- Text excerpt:

>>>>>

Cats Machine Rusty on a Wet Night

The rain poured, making a mess of my blazer in minutes. The train was delayed, so consequentially it was packed. I had to run in school shoes for fifty metres to get out of the freezing June rain.
And I did it all with a smile.
School was over. The Friday afternoon rain just made me open up and relax as I had two weeks off.
Tonight, following a week of revealed underhand dealings with police regarding an incident involving Leigh Montagna and Stephen Milne including evidence that had disappeared, the Saints were up against the best in the business: Geelong. The general belief (however desperate) was that if anyone could topple the champion team/team of champions, it was the Saints.
Solid rain all week had turned a strip of the MCG centre square into sludge; looking like a bald spot on Shane Warne’s head, it snared countless stoppages all night.
James Kelly and Paul Chapman were omissions that cut holes in Geelong’s half back and forward line.
My plans to watch the match seemed unlikely when the power went out. But, as if Joel Selwood was working the switches, it came on at 7:20. An excuse for two hours of loafing was accepted.
Geelong opened with the legs and confidence, Gary Ablett snapping a goal at full tilt from forty. The crowd was disappointingly small early on, so Ablett’s goal was received more to than the sound of a major from the Eagles than the Cats.
From there, the Saints had the play in their 50. Geelong were lucky that the play was scrappy; St Kilda’s tall forwards dull and the conditions cumbersome, or the lead could’ve been with the Saints at quarter time.
Hayes pushes the packs aside with second and third efforts, Gwilt provides critical run off half back while suffocating Podsiadly and Dal Santo ekes out silky skills in conditions befitting hacks off the ground and fumbled chest marks. Still, St Kilda was struggling to kick goals; it took a soft 50 metre penalty to Schneider for them to get one on the board.

<<<<<

- Data section:
>>>>>

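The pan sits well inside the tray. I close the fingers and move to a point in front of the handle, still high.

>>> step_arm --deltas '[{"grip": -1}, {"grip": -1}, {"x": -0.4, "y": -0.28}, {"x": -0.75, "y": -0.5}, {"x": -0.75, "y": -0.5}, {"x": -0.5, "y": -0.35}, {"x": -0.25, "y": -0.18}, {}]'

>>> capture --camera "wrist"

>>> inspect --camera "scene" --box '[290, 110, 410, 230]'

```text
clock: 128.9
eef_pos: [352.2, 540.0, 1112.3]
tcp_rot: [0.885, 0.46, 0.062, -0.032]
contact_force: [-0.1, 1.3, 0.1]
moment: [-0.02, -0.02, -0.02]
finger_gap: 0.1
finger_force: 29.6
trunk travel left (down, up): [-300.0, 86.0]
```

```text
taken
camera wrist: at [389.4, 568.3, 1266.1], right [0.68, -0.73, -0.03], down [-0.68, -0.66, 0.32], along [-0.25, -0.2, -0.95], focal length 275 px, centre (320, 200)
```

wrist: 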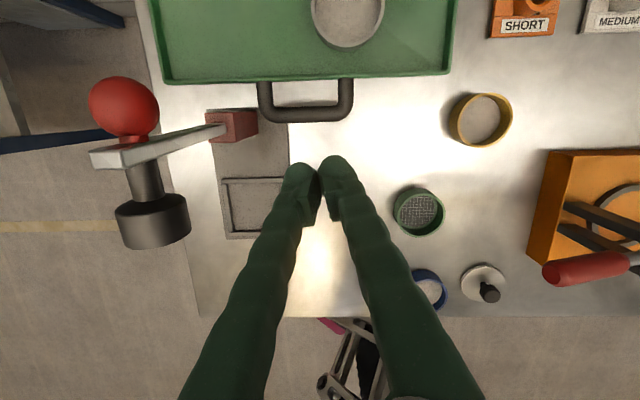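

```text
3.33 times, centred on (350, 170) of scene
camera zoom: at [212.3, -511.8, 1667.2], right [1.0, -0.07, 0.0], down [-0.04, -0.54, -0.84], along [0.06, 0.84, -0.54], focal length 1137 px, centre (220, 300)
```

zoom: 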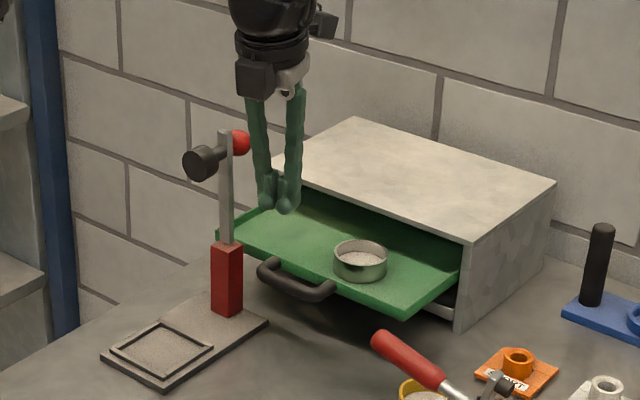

<<<<<

- Written instruction:
What does the text excerpt say from "James Kelly and" through "loafing was accepted."? Give the exact wording.

- Answer for the task:
James Kelly and Paul Chapman were omissions that cut holes in Geelong’s half back and forward line.
My plans to watch the match seemed unlikely when the power went out. But, as if Joel Selwood was working the switches, it came on at 7:20. An excuse for two hours of loafing was accepted.